- [DIRECTION]: Give back the lines exactly, from the first one to the line with "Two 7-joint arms", both ends included. Use JSON: a list with one string for each line that is not empty.

- [RECORDED INFORMATION]:
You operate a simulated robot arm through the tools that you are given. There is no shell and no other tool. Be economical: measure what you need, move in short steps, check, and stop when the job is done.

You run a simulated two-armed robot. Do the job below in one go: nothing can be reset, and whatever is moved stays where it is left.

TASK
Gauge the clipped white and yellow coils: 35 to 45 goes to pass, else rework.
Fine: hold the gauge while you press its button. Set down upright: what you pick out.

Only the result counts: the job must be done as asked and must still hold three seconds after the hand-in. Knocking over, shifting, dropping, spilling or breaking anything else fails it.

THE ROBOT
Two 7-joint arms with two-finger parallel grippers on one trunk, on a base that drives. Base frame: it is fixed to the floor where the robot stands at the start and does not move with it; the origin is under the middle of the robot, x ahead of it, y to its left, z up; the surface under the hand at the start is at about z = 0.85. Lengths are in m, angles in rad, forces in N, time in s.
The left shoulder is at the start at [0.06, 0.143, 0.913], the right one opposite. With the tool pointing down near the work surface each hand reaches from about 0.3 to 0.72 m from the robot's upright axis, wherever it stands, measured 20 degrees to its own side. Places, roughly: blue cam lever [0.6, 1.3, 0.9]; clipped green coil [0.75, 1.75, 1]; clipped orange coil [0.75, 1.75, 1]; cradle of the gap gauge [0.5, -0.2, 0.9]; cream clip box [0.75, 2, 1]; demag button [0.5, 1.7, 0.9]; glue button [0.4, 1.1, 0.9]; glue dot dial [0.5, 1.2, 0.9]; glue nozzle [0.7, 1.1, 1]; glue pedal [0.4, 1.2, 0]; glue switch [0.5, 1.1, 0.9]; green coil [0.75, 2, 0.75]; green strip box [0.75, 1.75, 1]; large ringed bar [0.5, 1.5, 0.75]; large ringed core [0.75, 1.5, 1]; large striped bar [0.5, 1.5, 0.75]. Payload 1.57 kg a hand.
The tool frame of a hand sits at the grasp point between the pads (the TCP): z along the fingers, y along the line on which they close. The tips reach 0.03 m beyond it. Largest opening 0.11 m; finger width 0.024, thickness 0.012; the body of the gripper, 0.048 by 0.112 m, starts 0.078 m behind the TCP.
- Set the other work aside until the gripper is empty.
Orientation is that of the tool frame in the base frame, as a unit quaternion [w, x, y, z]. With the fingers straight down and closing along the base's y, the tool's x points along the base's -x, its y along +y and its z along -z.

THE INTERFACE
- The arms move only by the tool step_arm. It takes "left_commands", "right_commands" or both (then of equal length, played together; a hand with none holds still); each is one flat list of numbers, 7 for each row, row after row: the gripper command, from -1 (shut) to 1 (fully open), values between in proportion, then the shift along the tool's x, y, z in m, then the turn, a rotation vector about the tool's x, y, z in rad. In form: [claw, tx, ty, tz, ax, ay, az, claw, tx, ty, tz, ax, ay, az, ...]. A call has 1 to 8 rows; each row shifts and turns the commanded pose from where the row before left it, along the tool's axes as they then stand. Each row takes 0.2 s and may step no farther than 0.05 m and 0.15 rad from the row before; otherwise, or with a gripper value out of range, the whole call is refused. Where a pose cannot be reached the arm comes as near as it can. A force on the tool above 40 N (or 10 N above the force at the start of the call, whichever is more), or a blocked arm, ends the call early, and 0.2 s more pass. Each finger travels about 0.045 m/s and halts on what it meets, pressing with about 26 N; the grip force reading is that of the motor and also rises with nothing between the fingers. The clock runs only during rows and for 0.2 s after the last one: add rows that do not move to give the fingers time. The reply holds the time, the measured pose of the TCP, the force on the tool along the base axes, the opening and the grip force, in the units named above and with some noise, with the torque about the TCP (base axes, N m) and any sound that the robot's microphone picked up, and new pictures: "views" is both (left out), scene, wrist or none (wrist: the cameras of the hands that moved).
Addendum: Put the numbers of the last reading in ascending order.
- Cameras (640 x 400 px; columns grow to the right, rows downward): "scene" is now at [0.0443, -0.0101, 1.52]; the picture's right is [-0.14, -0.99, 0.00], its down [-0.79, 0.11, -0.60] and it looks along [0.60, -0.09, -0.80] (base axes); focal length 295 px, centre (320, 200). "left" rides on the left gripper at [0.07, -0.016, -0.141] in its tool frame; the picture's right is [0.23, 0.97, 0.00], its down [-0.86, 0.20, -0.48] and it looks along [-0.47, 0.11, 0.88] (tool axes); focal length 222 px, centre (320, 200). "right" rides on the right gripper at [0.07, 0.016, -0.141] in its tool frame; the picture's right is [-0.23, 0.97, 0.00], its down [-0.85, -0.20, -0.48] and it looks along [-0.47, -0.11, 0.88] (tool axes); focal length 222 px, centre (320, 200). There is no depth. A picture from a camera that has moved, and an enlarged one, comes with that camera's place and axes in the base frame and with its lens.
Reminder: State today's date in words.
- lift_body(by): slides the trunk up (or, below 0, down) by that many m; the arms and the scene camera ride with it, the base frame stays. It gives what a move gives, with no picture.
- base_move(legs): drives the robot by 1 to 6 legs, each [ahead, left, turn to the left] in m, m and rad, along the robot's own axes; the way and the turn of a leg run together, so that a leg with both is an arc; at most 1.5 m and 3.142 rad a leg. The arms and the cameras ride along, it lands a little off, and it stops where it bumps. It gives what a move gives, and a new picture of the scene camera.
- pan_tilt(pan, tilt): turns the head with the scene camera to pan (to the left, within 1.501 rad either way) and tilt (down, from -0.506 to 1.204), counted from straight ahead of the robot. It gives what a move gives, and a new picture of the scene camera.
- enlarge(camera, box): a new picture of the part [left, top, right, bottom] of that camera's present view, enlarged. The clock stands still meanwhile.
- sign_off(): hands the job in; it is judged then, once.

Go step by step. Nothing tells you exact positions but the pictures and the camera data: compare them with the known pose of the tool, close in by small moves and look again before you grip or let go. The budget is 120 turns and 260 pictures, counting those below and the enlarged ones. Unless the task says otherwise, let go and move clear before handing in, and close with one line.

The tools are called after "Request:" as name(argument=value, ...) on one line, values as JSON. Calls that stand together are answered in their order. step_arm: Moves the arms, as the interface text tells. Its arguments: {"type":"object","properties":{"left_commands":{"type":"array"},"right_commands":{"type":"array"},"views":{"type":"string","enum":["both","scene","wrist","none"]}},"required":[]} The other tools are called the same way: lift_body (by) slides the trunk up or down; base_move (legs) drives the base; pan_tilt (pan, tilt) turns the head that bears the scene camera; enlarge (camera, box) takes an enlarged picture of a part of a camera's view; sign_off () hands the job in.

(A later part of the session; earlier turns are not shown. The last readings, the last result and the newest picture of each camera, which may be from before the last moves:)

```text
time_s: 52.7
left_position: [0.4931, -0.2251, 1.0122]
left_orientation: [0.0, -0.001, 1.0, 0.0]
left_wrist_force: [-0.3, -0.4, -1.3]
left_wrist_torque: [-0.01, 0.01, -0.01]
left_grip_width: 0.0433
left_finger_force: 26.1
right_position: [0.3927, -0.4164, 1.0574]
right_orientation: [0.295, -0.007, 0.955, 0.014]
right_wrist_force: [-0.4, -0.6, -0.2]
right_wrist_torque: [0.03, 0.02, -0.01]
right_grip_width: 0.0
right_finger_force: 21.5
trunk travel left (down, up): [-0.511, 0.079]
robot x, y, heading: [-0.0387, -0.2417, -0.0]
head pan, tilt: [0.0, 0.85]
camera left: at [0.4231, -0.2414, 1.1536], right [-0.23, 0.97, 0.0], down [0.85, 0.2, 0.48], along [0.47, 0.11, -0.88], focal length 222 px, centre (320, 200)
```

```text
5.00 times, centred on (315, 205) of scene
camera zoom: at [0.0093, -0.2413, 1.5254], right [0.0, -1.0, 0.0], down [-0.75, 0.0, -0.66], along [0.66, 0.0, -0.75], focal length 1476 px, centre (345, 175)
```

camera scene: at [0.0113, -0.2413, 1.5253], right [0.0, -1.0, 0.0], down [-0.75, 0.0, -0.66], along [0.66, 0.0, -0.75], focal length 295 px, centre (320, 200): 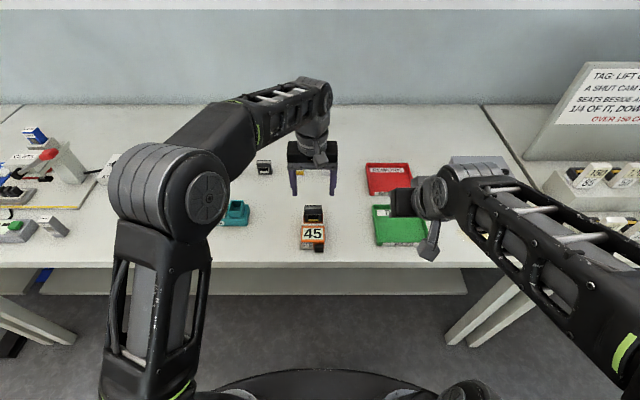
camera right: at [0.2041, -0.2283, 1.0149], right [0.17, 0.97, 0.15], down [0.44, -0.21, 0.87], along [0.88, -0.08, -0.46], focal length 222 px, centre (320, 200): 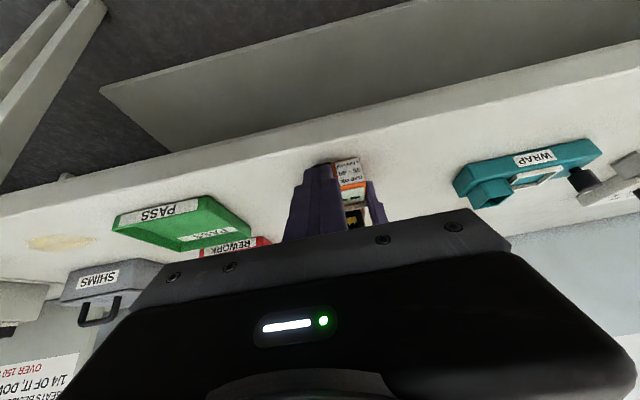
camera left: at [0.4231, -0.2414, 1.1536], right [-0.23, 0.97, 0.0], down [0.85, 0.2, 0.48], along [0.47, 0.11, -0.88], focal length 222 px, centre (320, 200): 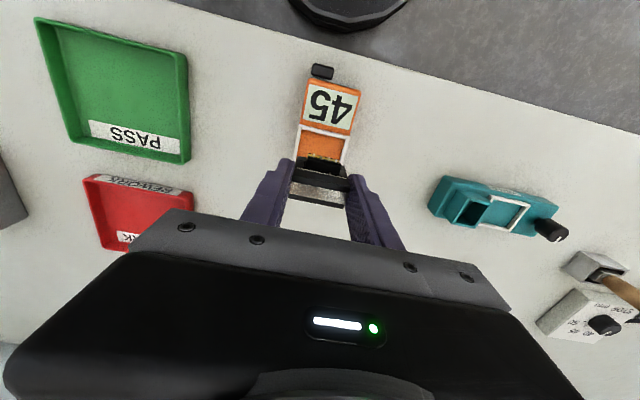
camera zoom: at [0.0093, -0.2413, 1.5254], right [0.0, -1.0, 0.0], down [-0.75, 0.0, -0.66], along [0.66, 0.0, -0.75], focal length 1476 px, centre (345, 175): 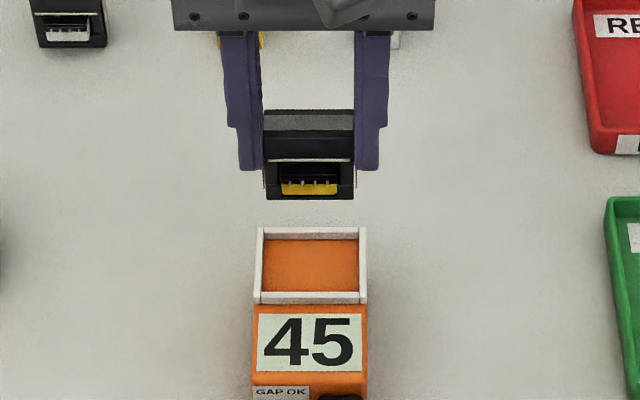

- [SOLUTION FOR THIS PROBLEM]:
[
  "You operate a simulated robot arm through the tools that you are given. There is no shell and no other tool. Be economical: measure what you need, move in short steps, check, and stop when the job is done.",
  "You run a simulated two-armed robot. Do the job below in one go: nothing can be reset, and whatever is moved stays where it is left.",
  "TASK",
  "Gauge the clipped white and yellow coils: 35 to 45 goes to pass, else rework.",
  "Fine: hold the gauge while you press its button. Set down upright: what you pick out.",
  "Only the result counts: the job must be done as asked and must still hold three seconds after the hand-in. Knocking over, shifting, dropping, spilling or breaking anything else fails it.",
  "THE ROBOT",
  "Two 7-joint arms with two-finger parallel grippers on one trunk, on a base that drives. Base frame: it is fixed to the floor where the robot stands at the start and does not move with it; the origin is under the middle of the robot, x ahead of it, y to its left, z up; the surface under the hand at the start is at about z = 0.85. Lengths are in m, angles in rad, forces in N, time in s."
]